### TEXT SECTION
----

Rev.
Marcelo Lemos
Existe no
Brasil, ainda de forma extremamente tímida, uma ordem religiosa que
esta sob a supervisão episcopal do Reverendíssimo Josep Rossello,
bispo comissionado pela Free Church of England, para o Brasil.
Trata-se da Comunidade de Jesus, uma ordem religiosa ecumênica, de
espiritualidade franciscana e beneditina (cada candidato escolhe, ou
descobre, o carisma que lhe é mais apropriado). Mas, o que uma ordem
religiosa tem a ver com anglicanismo, ou mesmo com uma Igreja
Reformada?
Aparentemente
não muito, posto que ideia geralmente aceita é a de que os
Reformadores simplesmente condenaram as ordens religiosas, e seus
monastérios e conventos. Podemos citar, por exemplo, a própria
Reforma Inglesa, durante a qual Henrique VIII mandou dissolver todos
os monastérios, e vendeu suas propriedades. Este fato, na ótica dos
católicos-romanos, deu-se devido a cobiça do Rei, uma vez que as
ordens religiosas possuíam muitas terras e bens. Felizmente, não é
tão simples assim o diagnóstico. Porque, como se sabe, os
monastérios eram não apenas ricos, mas também diretamente ligados
a jurisdição do Papa, e na maioria das vezes sequer respondiam ao
Bispo local. Uma vez que Henrique VIII desejava nacionalizar a Igreja
da Inglaterra, os monastérios se transformaram em poderosos focos de
divulgação e apoio ao domínio exercido pelo Papa. Não é de se
estranhar ter o rei tomado a iniciativa de dissolvê-los – muitas
vezes, deve-se admitir, de modo cruel, covarde e violento.
Por outro
lado, é completamente falsa a ideia de que os primeiros reformadores
tenham condenado oficialmente a vida religiosa, ou mesmo monástica.
É verdade que as confissões de fé produzidas pelos luteranos
criticavam o monaquismo de forma poderosa, mas jamais o proibiu. E
nem poderia, posto que até mesmo Martinho Lutero deu seu apoio a
vários monastérios e ordens religiosas - e não poucas ordens foram grandes aliadas da Reforma
Protestantes, inclusive e especialmente na Alemanha.
De fato,
pode ser dito que algumas ordens religiosas não-oficiais deram os
primeiros passos rumo a Reforma, e apenas o preconceito dos
evangélicos modernos parece excluí-las do honroso rol dos
pré-reformadores, ao lado de gente como Wycliffi e Savonarola. Um
dos mais fortes destes movimentos foi a “Devotio Divina”, espécie
de regra monástica da época. Quem mais seguiu a espiritualidade da
“Devotio Divina” foram os chamados Irmãos de Vida Comum, o mesmo
que produziu alguém do nipe de Thomas Kempis, da consagrada obra “A
Imitação de Cristo” - que ainda hoje é lida e praticada por
milhões de cristãos, inclusive reformados de todas as confissões.

----

### EXERCISE PROMPT
How does the text section go on? Write the next part.

### PROVIDED MATERIAL

----

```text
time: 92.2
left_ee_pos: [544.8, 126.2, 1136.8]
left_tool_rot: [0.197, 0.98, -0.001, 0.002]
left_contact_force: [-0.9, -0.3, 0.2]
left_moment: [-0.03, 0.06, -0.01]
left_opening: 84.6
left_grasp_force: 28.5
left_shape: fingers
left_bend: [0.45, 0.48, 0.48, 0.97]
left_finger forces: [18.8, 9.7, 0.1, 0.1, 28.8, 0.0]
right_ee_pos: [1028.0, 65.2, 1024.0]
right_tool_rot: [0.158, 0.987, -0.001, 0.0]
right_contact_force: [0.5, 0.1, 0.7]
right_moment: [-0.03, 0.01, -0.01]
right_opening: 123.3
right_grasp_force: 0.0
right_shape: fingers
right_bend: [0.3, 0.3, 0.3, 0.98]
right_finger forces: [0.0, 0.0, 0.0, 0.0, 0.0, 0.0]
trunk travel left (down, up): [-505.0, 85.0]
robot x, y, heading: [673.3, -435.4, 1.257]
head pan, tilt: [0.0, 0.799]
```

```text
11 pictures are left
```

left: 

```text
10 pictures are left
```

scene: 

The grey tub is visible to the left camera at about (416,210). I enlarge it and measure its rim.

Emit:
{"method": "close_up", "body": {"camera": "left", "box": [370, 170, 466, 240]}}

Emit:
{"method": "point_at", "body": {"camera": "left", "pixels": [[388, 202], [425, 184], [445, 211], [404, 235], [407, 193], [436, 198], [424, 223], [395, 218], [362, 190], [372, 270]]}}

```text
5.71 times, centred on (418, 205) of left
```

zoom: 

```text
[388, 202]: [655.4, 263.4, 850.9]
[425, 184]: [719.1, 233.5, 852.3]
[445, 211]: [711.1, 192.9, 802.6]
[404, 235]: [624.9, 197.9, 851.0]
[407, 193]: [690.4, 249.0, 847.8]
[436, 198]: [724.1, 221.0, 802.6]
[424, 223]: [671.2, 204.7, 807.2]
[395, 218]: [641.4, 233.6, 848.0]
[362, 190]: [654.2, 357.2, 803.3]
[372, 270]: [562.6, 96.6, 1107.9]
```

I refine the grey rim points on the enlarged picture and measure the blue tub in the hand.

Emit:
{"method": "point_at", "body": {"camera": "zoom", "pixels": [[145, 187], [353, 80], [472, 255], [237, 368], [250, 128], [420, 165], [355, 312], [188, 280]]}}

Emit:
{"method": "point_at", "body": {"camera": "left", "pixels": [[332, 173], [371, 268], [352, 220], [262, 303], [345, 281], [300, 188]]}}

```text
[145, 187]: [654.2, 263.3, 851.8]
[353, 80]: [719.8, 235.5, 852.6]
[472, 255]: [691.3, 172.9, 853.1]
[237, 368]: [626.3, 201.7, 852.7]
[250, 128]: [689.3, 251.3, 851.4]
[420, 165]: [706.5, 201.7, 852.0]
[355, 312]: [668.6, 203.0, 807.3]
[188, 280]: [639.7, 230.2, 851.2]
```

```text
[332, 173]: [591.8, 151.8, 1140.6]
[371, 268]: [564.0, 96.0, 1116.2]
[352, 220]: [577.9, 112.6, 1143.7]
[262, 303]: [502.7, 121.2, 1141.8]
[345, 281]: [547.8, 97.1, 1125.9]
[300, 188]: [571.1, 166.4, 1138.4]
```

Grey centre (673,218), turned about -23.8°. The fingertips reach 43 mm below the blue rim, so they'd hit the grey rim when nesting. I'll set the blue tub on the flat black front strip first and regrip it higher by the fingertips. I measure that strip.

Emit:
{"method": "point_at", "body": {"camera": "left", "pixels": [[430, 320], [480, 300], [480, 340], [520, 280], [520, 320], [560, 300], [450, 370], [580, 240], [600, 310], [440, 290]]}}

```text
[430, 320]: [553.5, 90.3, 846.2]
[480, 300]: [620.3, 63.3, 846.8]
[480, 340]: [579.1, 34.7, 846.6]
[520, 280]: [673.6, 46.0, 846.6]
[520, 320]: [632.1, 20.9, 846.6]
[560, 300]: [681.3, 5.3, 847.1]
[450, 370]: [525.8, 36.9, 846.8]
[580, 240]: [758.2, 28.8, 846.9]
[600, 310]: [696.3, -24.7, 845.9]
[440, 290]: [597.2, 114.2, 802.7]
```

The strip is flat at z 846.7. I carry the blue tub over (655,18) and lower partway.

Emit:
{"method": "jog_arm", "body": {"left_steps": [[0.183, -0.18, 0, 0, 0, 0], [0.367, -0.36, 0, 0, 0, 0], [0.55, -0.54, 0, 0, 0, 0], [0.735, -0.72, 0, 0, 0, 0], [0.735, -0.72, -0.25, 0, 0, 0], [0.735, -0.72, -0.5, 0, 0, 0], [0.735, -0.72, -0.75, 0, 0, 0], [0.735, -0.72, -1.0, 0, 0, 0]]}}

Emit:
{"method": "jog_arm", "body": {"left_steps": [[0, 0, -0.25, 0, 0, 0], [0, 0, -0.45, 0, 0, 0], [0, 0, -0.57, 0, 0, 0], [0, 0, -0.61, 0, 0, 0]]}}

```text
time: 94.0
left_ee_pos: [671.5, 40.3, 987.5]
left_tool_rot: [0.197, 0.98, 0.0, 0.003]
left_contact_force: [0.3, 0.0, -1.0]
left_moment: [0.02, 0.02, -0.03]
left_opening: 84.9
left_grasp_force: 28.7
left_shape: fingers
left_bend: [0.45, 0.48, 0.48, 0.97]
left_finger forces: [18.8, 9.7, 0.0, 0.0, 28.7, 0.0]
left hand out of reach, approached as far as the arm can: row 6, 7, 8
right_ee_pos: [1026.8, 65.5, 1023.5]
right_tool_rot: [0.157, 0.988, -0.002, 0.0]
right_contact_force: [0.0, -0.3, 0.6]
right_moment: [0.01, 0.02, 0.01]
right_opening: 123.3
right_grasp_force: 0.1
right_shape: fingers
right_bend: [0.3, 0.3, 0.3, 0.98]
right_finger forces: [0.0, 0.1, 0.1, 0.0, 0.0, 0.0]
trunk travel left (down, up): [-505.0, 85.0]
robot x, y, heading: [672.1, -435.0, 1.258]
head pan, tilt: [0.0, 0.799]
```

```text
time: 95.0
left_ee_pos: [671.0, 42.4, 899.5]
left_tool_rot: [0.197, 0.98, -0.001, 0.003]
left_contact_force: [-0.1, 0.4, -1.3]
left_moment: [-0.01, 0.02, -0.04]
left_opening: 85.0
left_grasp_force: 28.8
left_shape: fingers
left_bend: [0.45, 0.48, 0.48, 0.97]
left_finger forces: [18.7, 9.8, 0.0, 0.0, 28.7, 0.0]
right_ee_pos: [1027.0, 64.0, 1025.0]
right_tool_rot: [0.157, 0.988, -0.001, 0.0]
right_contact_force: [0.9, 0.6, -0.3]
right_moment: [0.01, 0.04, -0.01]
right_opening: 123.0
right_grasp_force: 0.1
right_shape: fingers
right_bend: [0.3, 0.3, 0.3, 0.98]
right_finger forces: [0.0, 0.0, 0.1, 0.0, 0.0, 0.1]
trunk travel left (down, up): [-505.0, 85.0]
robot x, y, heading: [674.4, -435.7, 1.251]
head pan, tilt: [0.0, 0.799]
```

----

### WRITTEN ANSWER
Também
Erasmo de Roterdã foi educado quando criança pelos Irmãos de Vida
Comum, e durante muito tempo manteve grande amizade com o reformador alemão, Martinho Lutero. Mas, ao contrário de Lutero, Erasmo
preferiu não se afastar da Igreja Romana, e acabou por morrer
solitário, sem apoio nem dos luteranos nem de seus companheiros
romanistas. Sua maior polêmica contra Lutero teve a ver com sua discordância para com a Doutrina da Predestinação, apregoada por
Lutero. Fora isso, Erasmo de Roterdã também teve uma mente
reformadora, coisa facilmente comprovada pela leitura de suas obras.
Um lugar acessível para conhecer um pouco do pensamento do autor é
a obra de Geonavi Reale, da Editora Paulus.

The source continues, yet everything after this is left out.